Dos hermanas, de John Graham (MoMa)
Esta historia empezó hace más de cincuenta años, cuando Emilia era una jovencita encantadora, Amparo una mujer joven, recién casada, y yo apenas un adolescente imberbe que convivía circunstancialmente con su familia. Estas muchachas eran hijas de mis tíos Amparo y Bernardo, primos hermanos de mi padre. Por tanto, existe una cierta distancia parental entre nosotros que, sin embargo, no ha debilitado los sentimientos de afinidad, como tampoco lo han logrado las vicisitudes que han jalonado nuestras respectivas biografías, tales como residir en poblaciones diferentes y distantes, pasar largas temporadas sin vernos, etc. Pese a los años transcurridos, todos hemos participado de una ligazón familiar activa, naturalizada, intensa y tal vez poco común. Esta actitud ha sido un denominador común en mi familia paterna y, sin embargo, ha resultado más excepcional en la materna. En la primera, más allá de situaciones coyunturales o de anécdotas fortuitas, el vínculo parental ha permanecido vigoroso, manteniéndose la trabazón consanguínea y atávica, que encuentra su expresión en una confraternidad admirable de la que participamos casi todos los miembros de la familia, que nos hemos esforzado en conservarla y alimentarla, consciente e inconscientemente, razonada y razonablemente.

En los años 60, mis primas eran la “alegría de la huerta”, como se suele decir. Dos jóvenes alegres, optimistas, con buen humor y una capacidad natural de transmitir esos sentimientos a cuantas personas les rodeaban. Su padre era un reputado menestral que gozaba de una buena posición económica y social.

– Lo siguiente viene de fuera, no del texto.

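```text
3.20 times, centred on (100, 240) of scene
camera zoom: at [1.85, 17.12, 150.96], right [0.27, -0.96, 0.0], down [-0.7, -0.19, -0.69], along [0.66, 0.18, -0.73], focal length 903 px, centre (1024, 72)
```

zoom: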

Hermanas de otros dos varones, eran las niñas de sus ojos y las educó, conjuntamente y de acuerdo con su madre, en las buenas costumbres de la época, así como en la responsabilidad y en el valor del trabajo bien hecho, aspirando a las mejores perspectivas para ambas. Las dos se emparejaron jóvenes con sus respectivos maridos, de los que siempre se han confesado muy enamoradas, cada una a su manera, porque tan diferentes son entre sí como lo eran sus respectivos esposos.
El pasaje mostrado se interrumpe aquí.